It's been a bit of a tense week for those of us monitoring the boys, but it has now had a happy ending. With the coming of the rainy season, the herbivores have scattered all over the place making it far harder for the boys to hunt. As of March 2nd, they hadn't successfully hunted for nearly a week, although they were spotted following groups of Oryx and Hartebeest towards the mountains. On the 3rd, they (especially Mushara) approached so closely to the farmhouse that James had to chase them off, and still didn't successfully hunt anything. On the 4th they became increasingly aggressive when James fed the girls, with Mushara again at the fore, but didn't bother trying to hunt for themselves.
Reluctant as we were to start feeding them again, it was obvious that they needed a boost and on March 5th, James located a recent leopard kill (a young Oryx) and placed it in the boys path. The leopard had only eaten a little before leaving so there was plenty left. James moved it far enough away so that the leopard couldn't find it again. The boys tucked in and ate their fill.
The following day the boys spent a relaxing day, with Mushara spending time with Rosy and Ra with Misty. They didn't leave the vicinity of the pens all day.
On March 7th, the boys again headed out onto the pan after spending only a brief period looking for the girls at the pen. At some time around 6pm they successfully hunted a Springbok! The last data point for this day is the kill site.

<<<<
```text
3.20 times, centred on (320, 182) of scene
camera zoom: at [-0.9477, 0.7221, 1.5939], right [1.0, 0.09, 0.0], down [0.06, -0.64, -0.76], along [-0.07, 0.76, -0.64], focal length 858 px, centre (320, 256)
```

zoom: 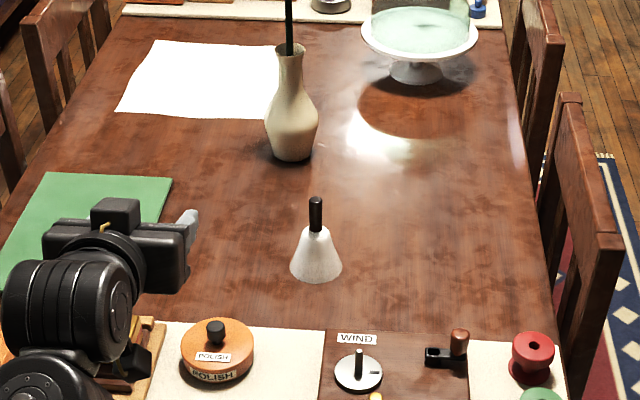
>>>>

The satellite collars on both Mushara and the female have now switched over to their second (and final) duty cycle. This means that instead of them recording GPS data every 2 hrs, and transmitting it back to us each day, they now record GPS data only every 12 hrs and transmit to us one a week. This was a pre-programmed changeover that is set in the collars' memories just before fitting on the cats. The reduced activity will extend the battery life considerably.